Showers of Blessings

The grass was turning brown, for it had not rained for many days. As the lightning began to flash and the thunder rumbled, I sat on the front porch and watched and prayed. When I said, “God, if you see fit to let a few drops fall, I will be grateful, but if not, thank you for the thunder and lightning,” it began to rain. I am not implying that my prayer had anything to do with that, but it did have to do with the title of this article as well as some of the thoughts that came to shame me.

We have sung many times, “There shall be showers of blessings. Showers of blessings we need.
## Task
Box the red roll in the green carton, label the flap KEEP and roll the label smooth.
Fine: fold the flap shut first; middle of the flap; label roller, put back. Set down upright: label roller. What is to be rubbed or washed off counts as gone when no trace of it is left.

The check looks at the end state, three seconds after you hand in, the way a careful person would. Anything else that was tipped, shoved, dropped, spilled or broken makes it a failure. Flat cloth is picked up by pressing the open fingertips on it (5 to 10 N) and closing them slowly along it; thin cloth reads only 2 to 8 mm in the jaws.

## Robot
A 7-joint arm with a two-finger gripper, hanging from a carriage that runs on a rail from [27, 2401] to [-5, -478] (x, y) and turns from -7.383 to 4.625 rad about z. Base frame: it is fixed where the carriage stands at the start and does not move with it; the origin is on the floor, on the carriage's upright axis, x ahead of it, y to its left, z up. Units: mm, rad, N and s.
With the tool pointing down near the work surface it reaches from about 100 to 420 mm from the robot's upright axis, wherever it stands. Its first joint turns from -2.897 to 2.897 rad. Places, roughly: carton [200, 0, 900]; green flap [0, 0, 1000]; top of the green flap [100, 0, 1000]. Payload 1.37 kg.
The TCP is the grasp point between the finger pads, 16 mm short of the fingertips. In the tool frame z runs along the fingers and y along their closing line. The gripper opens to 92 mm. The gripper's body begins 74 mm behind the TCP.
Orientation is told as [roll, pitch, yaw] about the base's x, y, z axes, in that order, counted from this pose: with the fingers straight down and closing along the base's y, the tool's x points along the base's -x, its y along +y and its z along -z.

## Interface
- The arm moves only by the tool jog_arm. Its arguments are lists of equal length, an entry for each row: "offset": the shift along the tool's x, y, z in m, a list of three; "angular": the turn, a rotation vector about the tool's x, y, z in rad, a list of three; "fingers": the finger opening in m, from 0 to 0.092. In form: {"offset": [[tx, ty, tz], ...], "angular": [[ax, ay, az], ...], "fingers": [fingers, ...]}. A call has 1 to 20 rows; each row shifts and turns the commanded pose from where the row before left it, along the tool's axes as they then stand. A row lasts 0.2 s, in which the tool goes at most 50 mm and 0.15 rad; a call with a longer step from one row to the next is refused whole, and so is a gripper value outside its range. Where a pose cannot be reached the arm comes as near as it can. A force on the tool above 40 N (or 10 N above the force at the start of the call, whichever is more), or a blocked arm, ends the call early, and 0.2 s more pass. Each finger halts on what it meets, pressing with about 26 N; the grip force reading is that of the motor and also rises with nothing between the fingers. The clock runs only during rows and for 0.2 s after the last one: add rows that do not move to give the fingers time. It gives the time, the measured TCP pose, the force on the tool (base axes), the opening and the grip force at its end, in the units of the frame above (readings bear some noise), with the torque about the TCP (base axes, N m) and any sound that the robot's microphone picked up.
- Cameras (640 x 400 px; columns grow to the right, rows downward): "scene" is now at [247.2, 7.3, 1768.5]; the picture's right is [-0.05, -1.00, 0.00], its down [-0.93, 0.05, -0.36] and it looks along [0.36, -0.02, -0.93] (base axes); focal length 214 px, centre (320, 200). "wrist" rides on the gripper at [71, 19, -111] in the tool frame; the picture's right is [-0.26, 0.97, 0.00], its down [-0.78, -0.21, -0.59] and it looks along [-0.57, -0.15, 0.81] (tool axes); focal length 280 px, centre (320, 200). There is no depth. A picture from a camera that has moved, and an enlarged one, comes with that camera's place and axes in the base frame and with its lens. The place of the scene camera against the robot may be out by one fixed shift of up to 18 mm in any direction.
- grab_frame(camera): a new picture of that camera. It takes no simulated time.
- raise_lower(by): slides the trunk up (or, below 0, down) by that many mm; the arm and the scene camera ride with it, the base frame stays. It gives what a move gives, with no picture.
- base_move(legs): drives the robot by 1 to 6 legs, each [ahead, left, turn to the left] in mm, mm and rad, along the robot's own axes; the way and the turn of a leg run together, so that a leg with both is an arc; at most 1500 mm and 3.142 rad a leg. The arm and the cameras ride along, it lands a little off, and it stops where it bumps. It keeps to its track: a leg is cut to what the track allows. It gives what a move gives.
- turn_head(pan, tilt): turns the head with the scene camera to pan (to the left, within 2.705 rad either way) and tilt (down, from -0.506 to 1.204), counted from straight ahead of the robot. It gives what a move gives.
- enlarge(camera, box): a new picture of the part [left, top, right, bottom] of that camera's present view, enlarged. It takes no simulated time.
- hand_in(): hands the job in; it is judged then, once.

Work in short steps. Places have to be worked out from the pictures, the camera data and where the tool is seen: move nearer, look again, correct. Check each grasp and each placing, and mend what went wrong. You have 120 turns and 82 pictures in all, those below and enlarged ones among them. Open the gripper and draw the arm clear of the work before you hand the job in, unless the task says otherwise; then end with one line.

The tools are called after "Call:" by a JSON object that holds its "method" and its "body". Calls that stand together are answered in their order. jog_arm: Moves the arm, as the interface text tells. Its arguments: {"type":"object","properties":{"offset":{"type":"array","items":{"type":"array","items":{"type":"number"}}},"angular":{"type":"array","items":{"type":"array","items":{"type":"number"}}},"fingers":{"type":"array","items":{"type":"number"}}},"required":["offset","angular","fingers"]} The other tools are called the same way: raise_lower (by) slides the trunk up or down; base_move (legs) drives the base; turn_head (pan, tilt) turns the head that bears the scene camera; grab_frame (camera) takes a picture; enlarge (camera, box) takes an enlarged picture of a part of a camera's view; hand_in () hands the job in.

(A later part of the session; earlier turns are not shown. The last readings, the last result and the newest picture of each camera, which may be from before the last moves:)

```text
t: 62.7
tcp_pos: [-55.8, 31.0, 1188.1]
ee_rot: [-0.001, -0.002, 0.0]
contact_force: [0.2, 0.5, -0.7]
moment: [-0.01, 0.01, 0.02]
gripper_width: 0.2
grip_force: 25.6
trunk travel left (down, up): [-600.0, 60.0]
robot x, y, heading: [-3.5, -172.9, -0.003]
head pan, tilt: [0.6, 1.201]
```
Mercy drops round us are falling, but for the showers we plead.” The thought struck me with force: We have had showers of blessings all of our lives and have in blind ingratitude only thought of them as “mercy drops,” always wanting more, but not properly grateful for what we have. I sat there with tears in my eyes. Perhaps tears of gratitude for God sending the rain, but also probably tears of shame for not being as grateful as I should have been for God’s infinite grace and thinking of the multitude and magnitude of His blessings merely as “mercy drops.”

Not a day passes that I do not thank God for many blessings, but when I examined my heart, I am ashamed to confess that probably many of those expressions of thanks were more than likely mere surface expressions rather than a result of a profound sense of gratitude which would cause me to express that gratitude in deeds of service and homage, rather than in mere words. I have little doubt that I have often more or less taken for granted the fact that God in His grace allowed me to have a precious wife for more than 54 years, everything I needed to sustain life and make it happy, and indeed God has already blessed me exceedingly abundantly above all that I could ask or think. Yet, I have sung, and probably meant, “Mercy drops round us are falling, but for the showers we plead,” as if these blessings were but a small portion of what I deserved or wanted. If we are really grateful, let us act like it, not merely say, “Thanks.”